» **TASK BRIEF**
Each line containing the word "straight" needs to be copied.
━━━━━ SUPPLIED INFORMATION
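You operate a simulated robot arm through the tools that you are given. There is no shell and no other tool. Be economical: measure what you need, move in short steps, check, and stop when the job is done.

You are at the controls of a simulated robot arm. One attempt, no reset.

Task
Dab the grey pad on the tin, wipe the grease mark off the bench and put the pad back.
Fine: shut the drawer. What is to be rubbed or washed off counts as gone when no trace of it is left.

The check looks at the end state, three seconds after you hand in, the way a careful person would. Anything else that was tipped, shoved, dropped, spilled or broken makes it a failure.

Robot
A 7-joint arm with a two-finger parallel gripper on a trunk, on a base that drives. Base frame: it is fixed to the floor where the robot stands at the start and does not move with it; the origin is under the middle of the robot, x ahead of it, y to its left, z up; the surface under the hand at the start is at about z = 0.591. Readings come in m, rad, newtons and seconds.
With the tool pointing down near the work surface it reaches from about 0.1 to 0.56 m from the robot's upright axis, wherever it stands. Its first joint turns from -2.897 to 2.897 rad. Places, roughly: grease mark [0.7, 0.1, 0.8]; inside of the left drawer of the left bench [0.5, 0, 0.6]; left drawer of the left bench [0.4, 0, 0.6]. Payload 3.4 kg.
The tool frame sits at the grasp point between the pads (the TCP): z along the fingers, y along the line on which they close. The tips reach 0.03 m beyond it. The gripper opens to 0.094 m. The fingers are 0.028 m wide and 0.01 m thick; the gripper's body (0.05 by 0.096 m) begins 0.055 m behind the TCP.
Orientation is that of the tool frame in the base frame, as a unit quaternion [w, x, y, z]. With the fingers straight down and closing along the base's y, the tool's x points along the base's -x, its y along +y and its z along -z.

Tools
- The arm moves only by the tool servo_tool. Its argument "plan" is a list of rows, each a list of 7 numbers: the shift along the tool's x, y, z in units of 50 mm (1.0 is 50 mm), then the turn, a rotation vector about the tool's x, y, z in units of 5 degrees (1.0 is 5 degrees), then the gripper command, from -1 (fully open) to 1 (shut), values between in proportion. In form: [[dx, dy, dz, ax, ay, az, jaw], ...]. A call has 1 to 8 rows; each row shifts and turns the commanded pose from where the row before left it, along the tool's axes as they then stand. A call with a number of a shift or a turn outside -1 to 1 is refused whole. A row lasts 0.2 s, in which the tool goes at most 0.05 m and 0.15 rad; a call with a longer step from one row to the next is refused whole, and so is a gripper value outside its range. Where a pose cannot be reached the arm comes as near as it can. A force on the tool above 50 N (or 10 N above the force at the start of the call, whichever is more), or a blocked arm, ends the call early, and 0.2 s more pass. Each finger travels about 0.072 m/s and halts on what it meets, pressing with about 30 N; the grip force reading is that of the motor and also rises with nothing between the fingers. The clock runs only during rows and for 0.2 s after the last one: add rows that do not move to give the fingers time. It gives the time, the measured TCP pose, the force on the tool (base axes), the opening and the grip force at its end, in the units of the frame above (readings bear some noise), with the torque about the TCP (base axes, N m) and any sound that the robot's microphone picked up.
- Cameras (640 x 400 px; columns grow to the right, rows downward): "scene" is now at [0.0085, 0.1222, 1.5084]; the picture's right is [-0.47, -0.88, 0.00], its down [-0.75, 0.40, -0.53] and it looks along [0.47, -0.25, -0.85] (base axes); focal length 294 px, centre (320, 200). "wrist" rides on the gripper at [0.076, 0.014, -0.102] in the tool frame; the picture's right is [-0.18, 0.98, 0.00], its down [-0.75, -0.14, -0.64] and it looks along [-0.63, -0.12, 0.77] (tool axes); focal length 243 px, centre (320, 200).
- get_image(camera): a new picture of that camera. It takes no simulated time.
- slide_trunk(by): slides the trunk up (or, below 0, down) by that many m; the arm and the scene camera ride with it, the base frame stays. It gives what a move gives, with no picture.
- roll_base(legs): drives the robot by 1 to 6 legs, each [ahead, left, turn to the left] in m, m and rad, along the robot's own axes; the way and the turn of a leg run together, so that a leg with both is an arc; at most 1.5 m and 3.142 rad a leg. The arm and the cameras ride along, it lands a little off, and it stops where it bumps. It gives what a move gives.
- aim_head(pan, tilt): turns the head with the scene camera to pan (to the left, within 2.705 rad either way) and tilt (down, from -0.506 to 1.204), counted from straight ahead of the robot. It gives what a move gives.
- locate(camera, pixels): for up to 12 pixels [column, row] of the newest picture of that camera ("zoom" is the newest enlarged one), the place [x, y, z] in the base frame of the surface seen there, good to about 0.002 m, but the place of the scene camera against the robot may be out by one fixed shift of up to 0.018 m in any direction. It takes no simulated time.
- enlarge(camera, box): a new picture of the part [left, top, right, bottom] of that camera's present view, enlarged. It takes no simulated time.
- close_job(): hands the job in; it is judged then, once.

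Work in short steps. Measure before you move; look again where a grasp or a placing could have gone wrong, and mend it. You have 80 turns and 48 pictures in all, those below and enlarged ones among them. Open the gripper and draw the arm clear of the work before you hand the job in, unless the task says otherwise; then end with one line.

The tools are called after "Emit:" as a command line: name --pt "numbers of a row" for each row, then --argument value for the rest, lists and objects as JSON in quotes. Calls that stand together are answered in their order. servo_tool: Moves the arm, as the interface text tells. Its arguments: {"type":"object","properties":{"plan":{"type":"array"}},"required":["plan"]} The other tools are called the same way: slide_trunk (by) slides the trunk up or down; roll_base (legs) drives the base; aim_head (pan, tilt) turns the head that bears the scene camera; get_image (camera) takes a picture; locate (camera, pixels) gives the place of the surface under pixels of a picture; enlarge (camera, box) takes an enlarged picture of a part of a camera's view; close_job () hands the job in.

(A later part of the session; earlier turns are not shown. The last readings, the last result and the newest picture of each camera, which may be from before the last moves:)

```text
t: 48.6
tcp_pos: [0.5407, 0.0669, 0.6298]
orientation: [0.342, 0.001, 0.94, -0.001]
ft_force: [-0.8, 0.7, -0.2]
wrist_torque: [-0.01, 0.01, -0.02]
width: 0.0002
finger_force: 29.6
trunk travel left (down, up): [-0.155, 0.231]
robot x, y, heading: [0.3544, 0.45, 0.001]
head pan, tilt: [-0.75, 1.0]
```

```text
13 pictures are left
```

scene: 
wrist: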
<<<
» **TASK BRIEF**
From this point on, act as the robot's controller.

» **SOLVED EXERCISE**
━━━━━━━━━━
» **SOLVED EXERCISE**
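Orientation is that of the tool frame in the base frame, as a unit quaternion [w, x, y, z]. With the fingers straight down and closing along the base's y, the tool's x points along the base's -x, its y along +y and its z along -z.
- aim_head(pan, tilt): turns the head with the scene camera to pan (to the left, within 2.705 rad either way) and tilt (down, from -0.506 to 1.204), counted from straight ahead of the robot. It gives what a move gives.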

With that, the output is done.